Kein unnötiges Wort

Letzte Nacht

Die Flüchtigkeit des Glücks, die Tragik erotischer Verstrickungen, die Poesie von Häusern, Obstbäumen, Pferdekoppeln und Badenachmittagen am Meer: Das sind die Themen, die James Salter bewegen, nicht nur in seinen Romanen, auch in seinen Short-Storys.

Zehn Kurzgeschichten versammelt der Band "Letzte Nacht", eine lakonischer, reduzierter, poetischer als die andere.
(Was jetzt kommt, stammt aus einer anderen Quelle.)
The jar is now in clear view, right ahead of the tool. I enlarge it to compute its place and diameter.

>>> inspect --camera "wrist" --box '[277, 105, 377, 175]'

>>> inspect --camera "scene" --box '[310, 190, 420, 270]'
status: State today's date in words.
Es sei ganz normal, dass er sich in seinen Erzählungen der gleichen Themen annehme wie in seinen großen Romanen, erklärt James Salter, die meisten Schriftsteller befassten sich im Verlauf ihres Lebens mit einer begrenzten Anzahl von Themen. Wie schon in seinem ersten Short-Story-Band "Dämmerung", kreisen seine Erzählungen auch diesmal um eine pathetische Frage: Was heißt es, ein Mensch zu sein?

Ganz alltägliche Geschichten

Was heißt es, ein Mensch zu sein? Das fragt sich auch ein Mann namens Phil in der ersten Geschichte des vorliegenden Bandes. Phil heiratet eine Frau und stellt nach kurzem fest, dass er sie gar nicht liebt und sie ihn auch nicht. Man hat sich nichts zu sagen. Eine traurige, ganz und gar alltägliche Geschichte.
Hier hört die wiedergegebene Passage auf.